The lines beneath this instruction, from the first through the one containing "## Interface", must be transcribed exactly; no other line belongs in the output.

_Provided data_
***
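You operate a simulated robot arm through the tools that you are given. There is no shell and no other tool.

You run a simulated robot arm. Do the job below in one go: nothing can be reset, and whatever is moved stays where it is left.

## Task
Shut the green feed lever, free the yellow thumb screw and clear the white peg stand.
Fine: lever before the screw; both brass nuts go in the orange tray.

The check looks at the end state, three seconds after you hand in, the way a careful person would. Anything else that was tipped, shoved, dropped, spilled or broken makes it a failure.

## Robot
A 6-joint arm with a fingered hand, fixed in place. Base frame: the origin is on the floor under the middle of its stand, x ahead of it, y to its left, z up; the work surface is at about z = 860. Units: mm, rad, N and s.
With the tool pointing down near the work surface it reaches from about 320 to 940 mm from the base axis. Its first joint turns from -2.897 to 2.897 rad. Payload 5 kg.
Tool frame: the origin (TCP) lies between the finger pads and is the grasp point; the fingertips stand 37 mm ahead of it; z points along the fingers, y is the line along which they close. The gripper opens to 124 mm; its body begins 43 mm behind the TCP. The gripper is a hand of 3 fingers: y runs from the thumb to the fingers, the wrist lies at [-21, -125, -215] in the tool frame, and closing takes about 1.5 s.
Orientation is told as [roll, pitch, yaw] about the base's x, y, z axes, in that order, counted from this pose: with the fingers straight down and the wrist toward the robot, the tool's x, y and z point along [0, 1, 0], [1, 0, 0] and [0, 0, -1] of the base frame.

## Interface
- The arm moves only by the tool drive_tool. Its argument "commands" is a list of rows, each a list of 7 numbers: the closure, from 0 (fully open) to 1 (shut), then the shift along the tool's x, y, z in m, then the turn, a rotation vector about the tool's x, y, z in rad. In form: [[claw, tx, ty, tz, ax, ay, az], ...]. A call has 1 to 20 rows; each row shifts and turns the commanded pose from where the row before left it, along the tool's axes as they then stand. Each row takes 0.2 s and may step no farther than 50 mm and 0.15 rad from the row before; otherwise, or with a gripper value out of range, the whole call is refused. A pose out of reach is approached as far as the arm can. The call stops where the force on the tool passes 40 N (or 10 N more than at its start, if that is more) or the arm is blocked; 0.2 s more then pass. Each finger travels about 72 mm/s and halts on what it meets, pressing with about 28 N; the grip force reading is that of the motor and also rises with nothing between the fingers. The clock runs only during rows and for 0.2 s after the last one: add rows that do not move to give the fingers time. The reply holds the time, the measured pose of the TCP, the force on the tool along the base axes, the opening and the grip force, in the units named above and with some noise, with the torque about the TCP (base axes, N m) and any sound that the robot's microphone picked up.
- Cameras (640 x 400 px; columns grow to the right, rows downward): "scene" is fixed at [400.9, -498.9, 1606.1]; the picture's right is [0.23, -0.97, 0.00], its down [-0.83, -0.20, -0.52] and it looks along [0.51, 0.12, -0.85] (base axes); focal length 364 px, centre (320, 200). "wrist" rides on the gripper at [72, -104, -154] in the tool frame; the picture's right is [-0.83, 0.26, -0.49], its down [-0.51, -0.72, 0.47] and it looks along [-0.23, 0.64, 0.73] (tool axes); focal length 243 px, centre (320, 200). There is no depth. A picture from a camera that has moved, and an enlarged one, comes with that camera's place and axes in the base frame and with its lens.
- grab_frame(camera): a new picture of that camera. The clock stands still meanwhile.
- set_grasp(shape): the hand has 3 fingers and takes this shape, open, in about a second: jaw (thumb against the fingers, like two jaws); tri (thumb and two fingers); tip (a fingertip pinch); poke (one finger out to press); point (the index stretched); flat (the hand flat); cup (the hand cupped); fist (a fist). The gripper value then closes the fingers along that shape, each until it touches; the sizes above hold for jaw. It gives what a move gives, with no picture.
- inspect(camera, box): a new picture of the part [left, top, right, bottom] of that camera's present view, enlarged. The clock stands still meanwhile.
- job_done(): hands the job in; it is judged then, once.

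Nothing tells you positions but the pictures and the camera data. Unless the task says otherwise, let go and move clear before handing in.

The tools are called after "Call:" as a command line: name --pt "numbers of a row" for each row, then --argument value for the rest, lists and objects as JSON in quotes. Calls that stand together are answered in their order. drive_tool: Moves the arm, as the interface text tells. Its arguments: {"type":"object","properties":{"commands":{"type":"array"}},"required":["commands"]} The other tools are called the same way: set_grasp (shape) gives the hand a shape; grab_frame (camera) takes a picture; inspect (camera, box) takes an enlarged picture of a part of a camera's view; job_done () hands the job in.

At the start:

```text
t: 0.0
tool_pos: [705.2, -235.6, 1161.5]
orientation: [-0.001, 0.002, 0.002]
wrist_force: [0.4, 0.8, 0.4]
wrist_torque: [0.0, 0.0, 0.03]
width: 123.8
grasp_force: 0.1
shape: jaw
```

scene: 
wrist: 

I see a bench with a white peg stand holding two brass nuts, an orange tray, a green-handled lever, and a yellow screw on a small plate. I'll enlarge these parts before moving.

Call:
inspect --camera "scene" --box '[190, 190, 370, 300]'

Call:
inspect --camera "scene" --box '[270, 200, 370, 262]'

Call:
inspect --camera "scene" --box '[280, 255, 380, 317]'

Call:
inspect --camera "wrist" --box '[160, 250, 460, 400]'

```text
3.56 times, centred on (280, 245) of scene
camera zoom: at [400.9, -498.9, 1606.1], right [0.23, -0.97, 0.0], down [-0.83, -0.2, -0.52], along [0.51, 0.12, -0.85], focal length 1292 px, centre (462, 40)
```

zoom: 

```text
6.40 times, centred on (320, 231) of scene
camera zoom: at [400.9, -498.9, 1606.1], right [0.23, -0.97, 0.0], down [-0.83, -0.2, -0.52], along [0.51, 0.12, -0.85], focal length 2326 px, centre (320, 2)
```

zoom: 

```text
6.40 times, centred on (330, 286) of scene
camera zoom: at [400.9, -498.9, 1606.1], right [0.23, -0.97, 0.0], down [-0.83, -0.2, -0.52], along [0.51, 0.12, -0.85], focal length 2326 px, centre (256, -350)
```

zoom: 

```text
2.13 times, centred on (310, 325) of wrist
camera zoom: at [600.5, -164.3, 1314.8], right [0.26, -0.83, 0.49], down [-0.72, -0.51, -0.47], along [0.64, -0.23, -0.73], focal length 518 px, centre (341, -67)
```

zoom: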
***
_Task answer_
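You operate a simulated robot arm through the tools that you are given. There is no shell and no other tool.

You run a simulated robot arm. Do the job below in one go: nothing can be reset, and whatever is moved stays where it is left.

## Task
Shut the green feed lever, free the yellow thumb screw and clear the white peg stand.
Fine: lever before the screw; both brass nuts go in the orange tray.

The check looks at the end state, three seconds after you hand in, the way a careful person would. Anything else that was tipped, shoved, dropped, spilled or broken makes it a failure.

## Robot
A 6-joint arm with a fingered hand, fixed in place. Base frame: the origin is on the floor under the middle of its stand, x ahead of it, y to its left, z up; the work surface is at about z = 860. Units: mm, rad, N and s.
With the tool pointing down near the work surface it reaches from about 320 to 940 mm from the base axis. Its first joint turns from -2.897 to 2.897 rad. Payload 5 kg.
Tool frame: the origin (TCP) lies between the finger pads and is the grasp point; the fingertips stand 37 mm ahead of it; z points along the fingers, y is the line along which they close. The gripper opens to 124 mm; its body begins 43 mm behind the TCP. The gripper is a hand of 3 fingers: y runs from the thumb to the fingers, the wrist lies at [-21, -125, -215] in the tool frame, and closing takes about 1.5 s.
Orientation is told as [roll, pitch, yaw] about the base's x, y, z axes, in that order, counted from this pose: with the fingers straight down and the wrist toward the robot, the tool's x, y and z point along [0, 1, 0], [1, 0, 0] and [0, 0, -1] of the base frame.

## Interface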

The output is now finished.